| WORK TO BE COMPLETED |
Would you pull out every line of the material that contains the string "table"?

* * * * * * *

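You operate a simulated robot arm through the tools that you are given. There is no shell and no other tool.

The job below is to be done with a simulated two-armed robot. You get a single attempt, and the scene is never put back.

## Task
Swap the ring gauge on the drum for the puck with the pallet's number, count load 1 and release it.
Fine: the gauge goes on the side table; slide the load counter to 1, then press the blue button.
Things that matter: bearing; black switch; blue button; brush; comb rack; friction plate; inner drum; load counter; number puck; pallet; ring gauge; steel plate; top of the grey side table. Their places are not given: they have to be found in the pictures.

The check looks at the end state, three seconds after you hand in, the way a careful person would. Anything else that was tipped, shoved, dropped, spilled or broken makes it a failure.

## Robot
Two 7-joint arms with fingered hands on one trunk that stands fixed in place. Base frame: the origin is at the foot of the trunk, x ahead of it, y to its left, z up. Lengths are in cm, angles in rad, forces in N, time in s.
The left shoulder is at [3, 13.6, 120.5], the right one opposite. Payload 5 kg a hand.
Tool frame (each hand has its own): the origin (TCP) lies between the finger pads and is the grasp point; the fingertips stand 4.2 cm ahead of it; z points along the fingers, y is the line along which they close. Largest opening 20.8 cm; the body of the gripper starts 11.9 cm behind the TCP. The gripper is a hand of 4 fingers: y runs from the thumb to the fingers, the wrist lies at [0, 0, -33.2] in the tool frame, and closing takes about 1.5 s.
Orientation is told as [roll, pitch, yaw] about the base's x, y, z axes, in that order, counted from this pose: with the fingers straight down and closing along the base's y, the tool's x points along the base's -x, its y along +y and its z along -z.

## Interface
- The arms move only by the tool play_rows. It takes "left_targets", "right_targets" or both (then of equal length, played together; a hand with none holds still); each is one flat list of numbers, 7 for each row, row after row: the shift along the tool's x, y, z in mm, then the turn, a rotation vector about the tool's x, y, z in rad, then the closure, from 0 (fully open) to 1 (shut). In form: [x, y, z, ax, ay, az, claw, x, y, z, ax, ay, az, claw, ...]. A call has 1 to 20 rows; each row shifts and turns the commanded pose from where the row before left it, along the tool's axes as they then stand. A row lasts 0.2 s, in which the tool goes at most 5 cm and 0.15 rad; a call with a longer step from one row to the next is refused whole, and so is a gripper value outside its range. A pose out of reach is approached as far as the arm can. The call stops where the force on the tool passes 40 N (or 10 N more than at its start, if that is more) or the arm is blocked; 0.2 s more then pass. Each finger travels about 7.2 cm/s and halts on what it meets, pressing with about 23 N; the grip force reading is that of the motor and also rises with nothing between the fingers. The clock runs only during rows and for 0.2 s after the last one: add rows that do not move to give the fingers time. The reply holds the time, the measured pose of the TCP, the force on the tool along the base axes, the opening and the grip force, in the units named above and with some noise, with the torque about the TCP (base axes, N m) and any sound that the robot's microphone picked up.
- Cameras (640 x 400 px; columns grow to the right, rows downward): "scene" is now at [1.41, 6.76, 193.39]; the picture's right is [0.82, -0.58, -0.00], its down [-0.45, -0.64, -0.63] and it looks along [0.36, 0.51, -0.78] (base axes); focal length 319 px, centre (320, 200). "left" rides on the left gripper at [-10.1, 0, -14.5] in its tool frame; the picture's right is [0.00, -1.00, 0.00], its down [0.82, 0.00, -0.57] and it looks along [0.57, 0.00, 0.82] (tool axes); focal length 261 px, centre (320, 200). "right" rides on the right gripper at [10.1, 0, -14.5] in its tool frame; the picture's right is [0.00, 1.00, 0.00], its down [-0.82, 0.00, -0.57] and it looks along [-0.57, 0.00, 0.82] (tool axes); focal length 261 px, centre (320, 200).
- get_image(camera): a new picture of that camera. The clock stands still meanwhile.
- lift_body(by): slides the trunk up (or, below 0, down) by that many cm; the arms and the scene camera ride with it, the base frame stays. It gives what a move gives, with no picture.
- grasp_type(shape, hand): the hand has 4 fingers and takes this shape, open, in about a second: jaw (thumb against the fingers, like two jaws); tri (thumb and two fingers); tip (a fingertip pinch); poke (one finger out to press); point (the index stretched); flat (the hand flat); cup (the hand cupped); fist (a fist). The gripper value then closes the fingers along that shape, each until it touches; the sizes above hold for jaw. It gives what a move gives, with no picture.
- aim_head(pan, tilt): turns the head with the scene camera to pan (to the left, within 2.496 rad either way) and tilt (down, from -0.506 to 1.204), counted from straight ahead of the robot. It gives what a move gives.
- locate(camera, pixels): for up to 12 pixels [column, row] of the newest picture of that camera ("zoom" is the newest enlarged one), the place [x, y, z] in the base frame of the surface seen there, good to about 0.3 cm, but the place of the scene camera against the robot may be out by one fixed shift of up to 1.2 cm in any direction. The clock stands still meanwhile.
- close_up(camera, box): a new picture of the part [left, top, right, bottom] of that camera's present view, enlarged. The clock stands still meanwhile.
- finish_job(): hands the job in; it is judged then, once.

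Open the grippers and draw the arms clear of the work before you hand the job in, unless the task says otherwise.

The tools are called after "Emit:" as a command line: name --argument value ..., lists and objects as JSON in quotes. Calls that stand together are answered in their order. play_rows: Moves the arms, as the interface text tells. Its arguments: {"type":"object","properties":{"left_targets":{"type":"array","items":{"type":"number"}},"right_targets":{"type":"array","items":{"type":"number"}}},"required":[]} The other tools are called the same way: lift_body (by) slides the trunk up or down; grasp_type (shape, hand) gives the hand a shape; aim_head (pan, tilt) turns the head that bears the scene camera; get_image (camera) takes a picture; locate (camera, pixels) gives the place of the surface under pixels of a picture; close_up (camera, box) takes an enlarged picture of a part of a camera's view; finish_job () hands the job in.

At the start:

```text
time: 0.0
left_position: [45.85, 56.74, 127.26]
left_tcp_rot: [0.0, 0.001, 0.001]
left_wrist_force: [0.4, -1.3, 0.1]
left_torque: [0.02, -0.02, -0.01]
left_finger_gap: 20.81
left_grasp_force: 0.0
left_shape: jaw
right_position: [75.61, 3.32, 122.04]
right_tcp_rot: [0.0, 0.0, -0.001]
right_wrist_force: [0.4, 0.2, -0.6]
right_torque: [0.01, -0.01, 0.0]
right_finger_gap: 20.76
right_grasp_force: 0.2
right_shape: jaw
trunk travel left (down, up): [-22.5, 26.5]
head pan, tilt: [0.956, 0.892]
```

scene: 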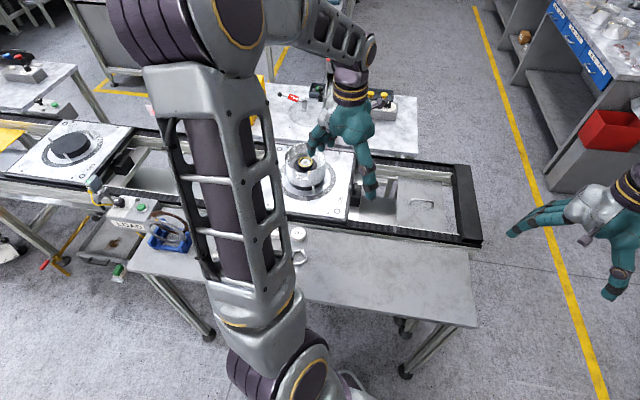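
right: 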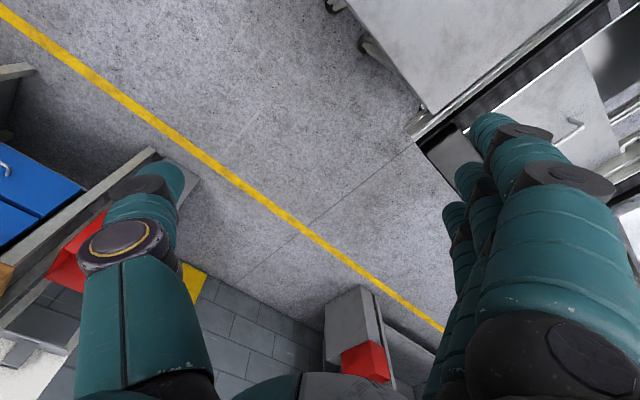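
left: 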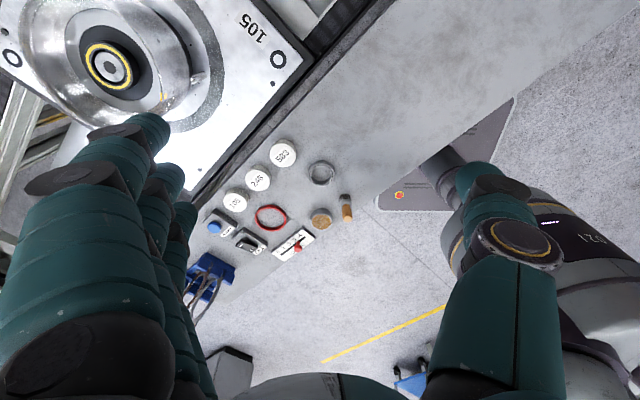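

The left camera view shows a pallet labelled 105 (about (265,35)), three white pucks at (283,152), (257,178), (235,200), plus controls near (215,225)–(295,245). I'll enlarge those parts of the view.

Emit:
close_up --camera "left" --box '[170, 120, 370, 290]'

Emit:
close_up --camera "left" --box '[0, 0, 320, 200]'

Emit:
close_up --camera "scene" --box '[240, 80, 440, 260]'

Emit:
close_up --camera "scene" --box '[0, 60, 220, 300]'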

* * * * * * *

| WRITTEN RESPONSE |
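Fine: the gauge goes on the side table; slide the load counter to 1, then press the blue button.
Things that matter: bearing; black switch; blue button; brush; comb rack; friction plate; inner drum; load counter; number puck; pallet; ring gauge; steel plate; top of the grey side table. Their places are not given: they have to be found in the pictures.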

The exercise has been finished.